[begin Source data]

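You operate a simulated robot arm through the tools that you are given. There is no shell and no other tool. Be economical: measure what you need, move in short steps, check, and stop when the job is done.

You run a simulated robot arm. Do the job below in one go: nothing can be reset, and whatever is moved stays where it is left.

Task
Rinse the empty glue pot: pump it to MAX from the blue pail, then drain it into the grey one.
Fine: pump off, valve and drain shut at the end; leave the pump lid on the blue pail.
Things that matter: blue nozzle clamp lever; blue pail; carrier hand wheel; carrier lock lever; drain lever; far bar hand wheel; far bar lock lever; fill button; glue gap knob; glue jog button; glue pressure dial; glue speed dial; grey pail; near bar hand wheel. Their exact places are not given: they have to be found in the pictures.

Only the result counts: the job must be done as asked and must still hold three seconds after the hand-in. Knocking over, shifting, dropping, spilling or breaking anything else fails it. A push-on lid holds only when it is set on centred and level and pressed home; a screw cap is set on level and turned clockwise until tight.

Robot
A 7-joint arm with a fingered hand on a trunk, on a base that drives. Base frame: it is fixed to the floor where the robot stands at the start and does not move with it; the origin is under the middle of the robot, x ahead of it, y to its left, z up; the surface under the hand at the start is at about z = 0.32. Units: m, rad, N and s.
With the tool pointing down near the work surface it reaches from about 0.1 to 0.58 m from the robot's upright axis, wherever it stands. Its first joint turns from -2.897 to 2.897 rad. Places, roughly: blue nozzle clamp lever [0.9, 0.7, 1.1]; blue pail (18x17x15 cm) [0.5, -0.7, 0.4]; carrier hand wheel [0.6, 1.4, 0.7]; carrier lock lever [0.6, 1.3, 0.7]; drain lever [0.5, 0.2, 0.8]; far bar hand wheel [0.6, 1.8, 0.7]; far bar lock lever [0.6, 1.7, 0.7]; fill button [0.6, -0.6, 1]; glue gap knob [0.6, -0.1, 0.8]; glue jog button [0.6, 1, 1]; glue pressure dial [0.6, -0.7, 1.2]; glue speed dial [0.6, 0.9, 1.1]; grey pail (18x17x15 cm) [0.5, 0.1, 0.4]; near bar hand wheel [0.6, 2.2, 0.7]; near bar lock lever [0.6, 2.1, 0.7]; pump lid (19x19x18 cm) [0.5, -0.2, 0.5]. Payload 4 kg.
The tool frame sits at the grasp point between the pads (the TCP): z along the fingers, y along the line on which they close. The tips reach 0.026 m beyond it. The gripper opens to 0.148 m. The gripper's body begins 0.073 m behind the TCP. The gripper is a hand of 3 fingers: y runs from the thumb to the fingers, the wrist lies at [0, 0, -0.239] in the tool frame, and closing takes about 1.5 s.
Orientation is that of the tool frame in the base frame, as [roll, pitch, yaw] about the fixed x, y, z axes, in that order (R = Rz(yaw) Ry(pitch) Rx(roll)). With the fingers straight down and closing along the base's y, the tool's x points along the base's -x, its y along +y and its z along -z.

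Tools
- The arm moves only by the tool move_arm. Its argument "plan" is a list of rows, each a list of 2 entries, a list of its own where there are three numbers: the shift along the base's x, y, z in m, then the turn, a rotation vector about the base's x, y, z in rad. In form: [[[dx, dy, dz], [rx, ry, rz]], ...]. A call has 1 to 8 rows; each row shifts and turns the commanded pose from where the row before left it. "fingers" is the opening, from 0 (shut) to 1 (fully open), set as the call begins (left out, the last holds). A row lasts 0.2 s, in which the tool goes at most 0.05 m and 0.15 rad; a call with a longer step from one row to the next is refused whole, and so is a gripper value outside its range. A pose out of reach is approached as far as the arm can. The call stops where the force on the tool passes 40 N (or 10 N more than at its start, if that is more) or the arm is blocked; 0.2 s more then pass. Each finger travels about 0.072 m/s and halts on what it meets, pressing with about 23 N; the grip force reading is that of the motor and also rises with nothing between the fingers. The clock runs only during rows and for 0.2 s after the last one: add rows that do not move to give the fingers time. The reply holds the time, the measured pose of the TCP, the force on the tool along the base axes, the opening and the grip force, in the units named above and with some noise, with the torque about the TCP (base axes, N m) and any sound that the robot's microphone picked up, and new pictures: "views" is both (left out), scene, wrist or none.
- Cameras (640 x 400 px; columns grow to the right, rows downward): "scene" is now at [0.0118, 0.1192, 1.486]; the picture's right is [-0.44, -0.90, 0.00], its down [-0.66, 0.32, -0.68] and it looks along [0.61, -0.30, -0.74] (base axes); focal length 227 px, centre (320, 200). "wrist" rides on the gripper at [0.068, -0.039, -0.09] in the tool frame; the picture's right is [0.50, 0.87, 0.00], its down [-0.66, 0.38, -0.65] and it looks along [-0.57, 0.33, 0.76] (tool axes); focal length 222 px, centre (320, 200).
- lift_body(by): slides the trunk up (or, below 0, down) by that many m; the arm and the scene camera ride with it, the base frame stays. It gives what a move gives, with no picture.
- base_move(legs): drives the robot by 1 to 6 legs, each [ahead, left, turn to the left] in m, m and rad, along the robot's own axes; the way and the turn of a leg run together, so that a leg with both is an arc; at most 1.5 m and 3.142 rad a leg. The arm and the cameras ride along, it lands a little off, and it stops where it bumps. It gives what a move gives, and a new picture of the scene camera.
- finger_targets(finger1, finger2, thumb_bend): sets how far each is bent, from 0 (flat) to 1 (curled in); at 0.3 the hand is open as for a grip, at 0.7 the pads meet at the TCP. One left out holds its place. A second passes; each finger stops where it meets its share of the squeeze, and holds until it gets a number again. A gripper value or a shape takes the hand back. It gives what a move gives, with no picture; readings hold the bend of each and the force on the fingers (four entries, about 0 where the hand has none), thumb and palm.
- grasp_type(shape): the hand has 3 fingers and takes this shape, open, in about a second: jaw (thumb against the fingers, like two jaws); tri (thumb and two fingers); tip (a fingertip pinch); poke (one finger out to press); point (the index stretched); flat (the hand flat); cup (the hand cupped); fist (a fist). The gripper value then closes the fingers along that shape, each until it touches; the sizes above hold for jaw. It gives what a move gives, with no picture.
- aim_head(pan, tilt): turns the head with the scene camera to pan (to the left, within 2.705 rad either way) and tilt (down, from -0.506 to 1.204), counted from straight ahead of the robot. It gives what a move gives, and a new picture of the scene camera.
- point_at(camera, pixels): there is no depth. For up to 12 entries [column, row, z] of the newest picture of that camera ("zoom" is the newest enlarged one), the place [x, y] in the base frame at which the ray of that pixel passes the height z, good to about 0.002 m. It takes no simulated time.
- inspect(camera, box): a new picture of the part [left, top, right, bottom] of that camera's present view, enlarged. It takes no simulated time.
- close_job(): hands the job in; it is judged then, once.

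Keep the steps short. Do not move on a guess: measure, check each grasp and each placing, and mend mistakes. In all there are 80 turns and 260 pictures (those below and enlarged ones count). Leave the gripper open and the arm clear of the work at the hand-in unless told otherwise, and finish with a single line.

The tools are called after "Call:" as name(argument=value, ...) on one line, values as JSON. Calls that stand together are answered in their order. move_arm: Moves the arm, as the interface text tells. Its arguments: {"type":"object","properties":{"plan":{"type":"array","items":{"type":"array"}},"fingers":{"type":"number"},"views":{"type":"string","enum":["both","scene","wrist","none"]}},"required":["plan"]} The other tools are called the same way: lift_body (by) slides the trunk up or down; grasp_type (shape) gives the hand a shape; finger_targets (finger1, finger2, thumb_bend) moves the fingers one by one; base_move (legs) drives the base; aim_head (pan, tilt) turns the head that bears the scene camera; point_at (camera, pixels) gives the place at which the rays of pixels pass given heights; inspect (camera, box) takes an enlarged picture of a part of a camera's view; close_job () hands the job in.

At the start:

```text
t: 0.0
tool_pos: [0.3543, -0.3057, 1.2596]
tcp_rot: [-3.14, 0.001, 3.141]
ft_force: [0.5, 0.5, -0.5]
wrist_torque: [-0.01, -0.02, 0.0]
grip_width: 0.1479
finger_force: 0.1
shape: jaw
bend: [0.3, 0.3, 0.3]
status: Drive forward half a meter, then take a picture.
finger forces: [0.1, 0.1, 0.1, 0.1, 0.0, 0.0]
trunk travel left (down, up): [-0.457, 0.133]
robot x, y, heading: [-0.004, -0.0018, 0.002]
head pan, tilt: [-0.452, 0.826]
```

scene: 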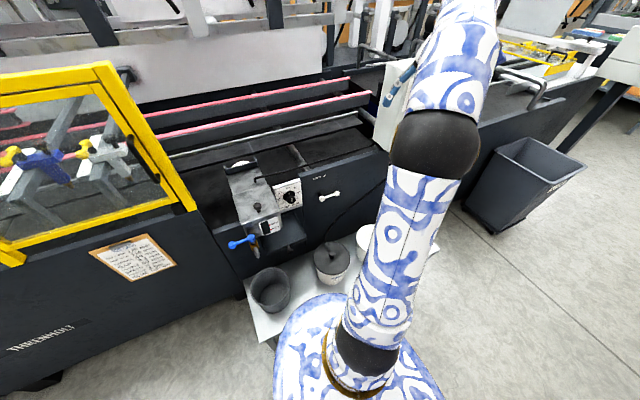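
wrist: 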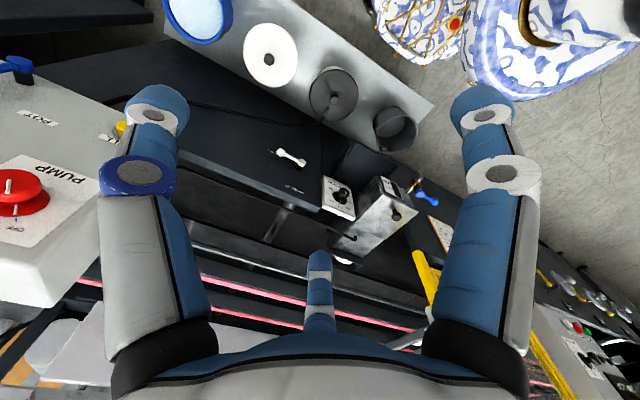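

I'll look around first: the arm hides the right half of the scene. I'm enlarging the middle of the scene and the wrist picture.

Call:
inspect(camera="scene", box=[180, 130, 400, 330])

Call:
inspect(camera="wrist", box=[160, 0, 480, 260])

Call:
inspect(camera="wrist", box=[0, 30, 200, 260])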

[end Source data]

### Request
Only lines with "when" are wanted here; list each of them.

### Answer in full
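You operate a simulated robot arm through the tools that you are given. There is no shell and no other tool. Be economical: measure what you need, move in short steps, check, and stop when the job is done.
Only the result counts: the job must be done as asked and must still hold three seconds after the hand-in. Knocking over, shifting, dropping, spilling or breaking anything else fails it. A push-on lid holds only when it is set on centred and level and pressed home; a screw cap is set on level and turned clockwise until tight.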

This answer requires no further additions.